Learn more about Merowe Dam
The Merowe High Dam, also known as Merowe Multi-Purpose Hydro Project or Hamdab Dam, is a large construction project in northern Sudan, about 350 km north of the capital Khartoum. It is situated on the river Nile, close to the 4th Cataract where the river divides into multiple smaller branches with large islands in between. Merowe is a city about 40 km downstream from the construction site at Hamdab. The main purpose of the dam will be the generation of electricity. Its dimensions make it the largest contemporary hydropower project in Africa.
 Technical details
The dam is designed to have a length of about 9km and a crest height of up to 67m. It will consist of concrete-faced rockfill dams on each river bank, an earth-rock dam with a clay core in the left river channel and a live water section in the right river channel (sluices, spillway and power intake dam with turbine housings). Once finished, it will contain a reservoir of 12.5 km³, or about 20% of the Nile's annual flow. The reservoir lake is planned to extend 174 km upstream. The powerhouse will be equipped with ten 125MW Francis turbines, each one designed for a nominal discharge rate of 300 m³/s, and each one driving a 150 MVA, 15 kV synchronous generator. The planners expect an annual electricity yield of 5.5 TWh, corresponding to an average load of 625 MW, or 50% of the rated load. To utilize the extra generation capacity, the Sudanese power grid will be upgraded and extended as part of the project. It is planned to build about 500 km of new 500 kV aerial transmission line across the Bayudah desert to Atbara, continuing to Omdurman/Khartoum, as well as about 1000 km of 220 kV lines eastwards to Port Sudan and westwards along the Nile, connecting to Merowe, Dabba and Dongola.
 Planning and construction
The idea of a Nile dam at the 4th cataract is quite old. The authorities of the Anglo-Egyptian Sudan proposed it several times during the first half of the 20th century. It was supposed to equalize the large annual Nile flow fluctuations, create the possibility of growing cotton and provide flood protection for the lower Nile valley. After Sudan achieved independence in 1956, Egypt finally decided to control the Nile floods with a dam and reservoir on its own territory—the Aswan Dam and Nasser Lake.
The military government under President Nimeiri revived the plan in 1979, now with the intention of producing hydroelectricity for Sudan's rising demand.
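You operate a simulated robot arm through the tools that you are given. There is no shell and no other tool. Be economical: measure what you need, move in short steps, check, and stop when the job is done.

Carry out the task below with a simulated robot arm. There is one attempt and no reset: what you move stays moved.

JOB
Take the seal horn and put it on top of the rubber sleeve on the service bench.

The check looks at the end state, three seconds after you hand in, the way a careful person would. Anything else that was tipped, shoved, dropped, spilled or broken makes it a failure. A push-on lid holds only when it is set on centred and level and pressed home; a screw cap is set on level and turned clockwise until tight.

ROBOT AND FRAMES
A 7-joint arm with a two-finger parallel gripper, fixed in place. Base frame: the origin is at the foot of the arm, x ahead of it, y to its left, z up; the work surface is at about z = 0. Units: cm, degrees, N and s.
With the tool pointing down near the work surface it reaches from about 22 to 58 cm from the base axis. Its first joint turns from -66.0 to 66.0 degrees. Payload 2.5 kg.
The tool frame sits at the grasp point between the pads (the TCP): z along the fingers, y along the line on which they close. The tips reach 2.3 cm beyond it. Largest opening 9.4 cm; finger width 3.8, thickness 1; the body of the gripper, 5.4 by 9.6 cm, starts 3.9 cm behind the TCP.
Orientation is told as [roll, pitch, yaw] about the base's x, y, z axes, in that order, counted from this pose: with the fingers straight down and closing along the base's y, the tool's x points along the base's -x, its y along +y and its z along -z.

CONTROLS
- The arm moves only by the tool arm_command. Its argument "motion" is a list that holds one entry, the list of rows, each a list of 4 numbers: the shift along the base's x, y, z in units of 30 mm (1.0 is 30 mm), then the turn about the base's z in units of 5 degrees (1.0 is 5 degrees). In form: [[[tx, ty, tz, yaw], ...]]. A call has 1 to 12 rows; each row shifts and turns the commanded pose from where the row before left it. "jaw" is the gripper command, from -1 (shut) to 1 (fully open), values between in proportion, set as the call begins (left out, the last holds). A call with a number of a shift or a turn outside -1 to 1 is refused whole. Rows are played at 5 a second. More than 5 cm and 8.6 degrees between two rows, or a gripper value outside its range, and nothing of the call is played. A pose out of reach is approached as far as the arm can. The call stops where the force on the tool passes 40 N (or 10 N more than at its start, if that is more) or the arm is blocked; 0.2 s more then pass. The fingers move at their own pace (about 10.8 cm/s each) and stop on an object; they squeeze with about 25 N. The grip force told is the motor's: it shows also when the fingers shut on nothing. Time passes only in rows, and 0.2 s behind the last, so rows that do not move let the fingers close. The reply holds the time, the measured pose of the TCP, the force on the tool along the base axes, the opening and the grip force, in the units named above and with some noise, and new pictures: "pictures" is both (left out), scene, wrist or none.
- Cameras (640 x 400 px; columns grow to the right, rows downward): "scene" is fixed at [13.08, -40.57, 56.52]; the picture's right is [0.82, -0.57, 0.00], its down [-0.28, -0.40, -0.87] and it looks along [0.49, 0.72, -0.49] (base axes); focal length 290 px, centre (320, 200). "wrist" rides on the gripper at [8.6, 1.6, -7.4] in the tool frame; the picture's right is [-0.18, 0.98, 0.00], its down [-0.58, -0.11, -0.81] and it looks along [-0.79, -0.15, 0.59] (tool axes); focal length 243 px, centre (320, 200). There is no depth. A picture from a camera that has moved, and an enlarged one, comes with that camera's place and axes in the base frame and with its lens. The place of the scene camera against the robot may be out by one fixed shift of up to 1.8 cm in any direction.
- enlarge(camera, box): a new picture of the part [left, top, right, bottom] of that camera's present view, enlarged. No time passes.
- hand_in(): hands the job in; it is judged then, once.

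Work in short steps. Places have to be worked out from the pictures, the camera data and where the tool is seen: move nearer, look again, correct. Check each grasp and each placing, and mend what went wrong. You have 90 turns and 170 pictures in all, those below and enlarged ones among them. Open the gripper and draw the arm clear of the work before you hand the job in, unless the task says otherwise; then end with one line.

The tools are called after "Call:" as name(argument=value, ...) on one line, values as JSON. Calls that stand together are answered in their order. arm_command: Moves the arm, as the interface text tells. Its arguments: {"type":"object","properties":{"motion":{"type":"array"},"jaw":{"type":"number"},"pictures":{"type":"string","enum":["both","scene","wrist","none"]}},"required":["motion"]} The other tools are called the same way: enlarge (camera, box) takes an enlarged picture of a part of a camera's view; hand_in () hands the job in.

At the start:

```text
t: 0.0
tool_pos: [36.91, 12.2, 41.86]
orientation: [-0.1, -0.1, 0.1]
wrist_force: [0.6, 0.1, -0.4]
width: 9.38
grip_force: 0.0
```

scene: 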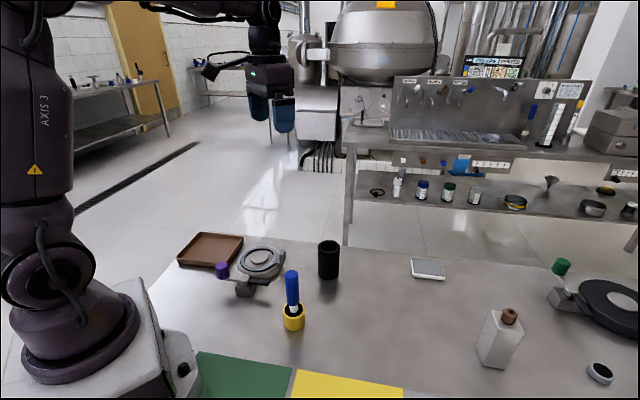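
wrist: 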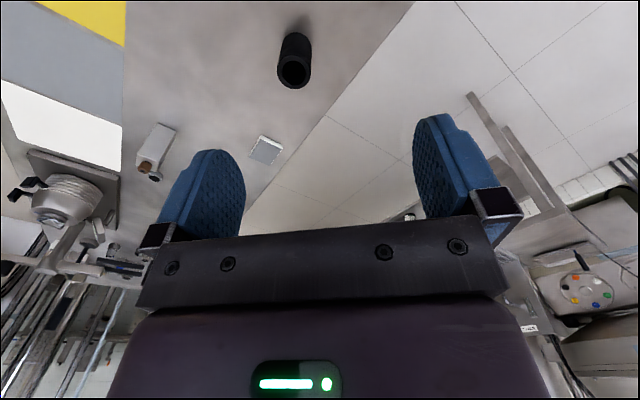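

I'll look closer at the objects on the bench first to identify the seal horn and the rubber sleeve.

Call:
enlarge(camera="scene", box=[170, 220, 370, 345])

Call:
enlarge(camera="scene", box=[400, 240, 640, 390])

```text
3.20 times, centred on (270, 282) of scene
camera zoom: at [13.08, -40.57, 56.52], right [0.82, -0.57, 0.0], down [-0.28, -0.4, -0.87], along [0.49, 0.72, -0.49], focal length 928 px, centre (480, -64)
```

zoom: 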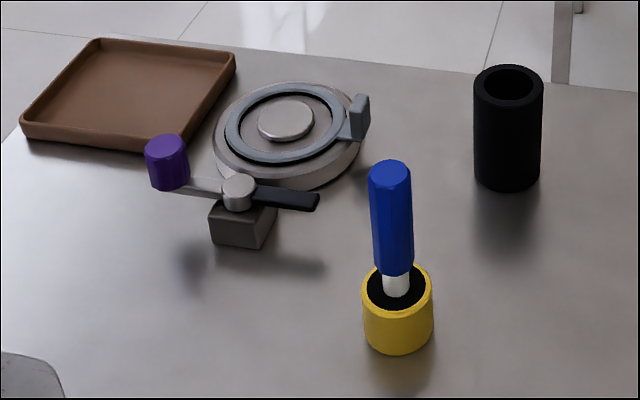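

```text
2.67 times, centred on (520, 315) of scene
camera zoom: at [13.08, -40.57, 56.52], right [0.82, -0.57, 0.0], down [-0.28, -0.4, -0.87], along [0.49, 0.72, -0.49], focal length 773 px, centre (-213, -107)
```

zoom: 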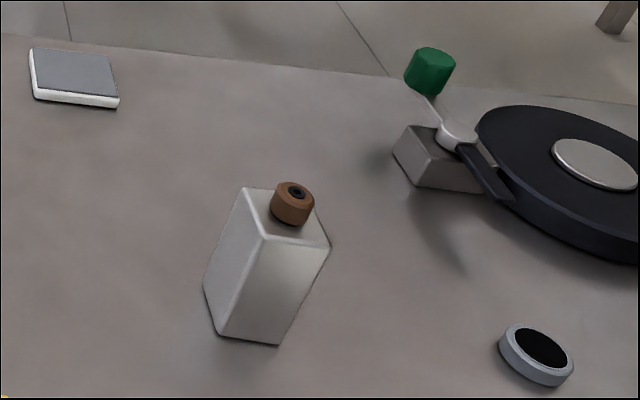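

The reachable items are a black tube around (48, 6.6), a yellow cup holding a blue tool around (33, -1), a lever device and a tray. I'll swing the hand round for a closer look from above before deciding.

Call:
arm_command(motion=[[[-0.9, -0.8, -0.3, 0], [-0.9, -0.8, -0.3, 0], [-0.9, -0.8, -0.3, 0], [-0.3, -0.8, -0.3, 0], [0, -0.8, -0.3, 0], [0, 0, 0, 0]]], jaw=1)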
The following decade saw international industry and planning offices busy, producing a total of four feasibility studies [1 - Coyne et Bellier, 1979 / Gibb, Merz & McLellan, GB, 1983 / Sweco, SE, 1984 / Monenco Consultants Ltd., CA, 1989]. However, insufficient funding and lack of investor interest effectively stalled the project at the planning stage.
This appears to have changed fundamentally since the country started exporting oil in commercial quantities in the years 1999/2000. A greatly improved creditworthiness brought an influx of foreign investment, and the contracts for the construction of what is now known as the Merowe Dam project were signed in 2002 and 2003.
The main contractors are:
- China International Water&Electric Corp., China National Water Resources and Hydropower Engineering Corp. (construction of dam, hydromechanical works)
- Lahmeyer International (Germany - planning, project management, civil engineering)
- Alstom (France - generators, turbines)
- Harbin Power Engineering Company, Jilin Province Transmission and Substation Project Company (both China - transmission system extension)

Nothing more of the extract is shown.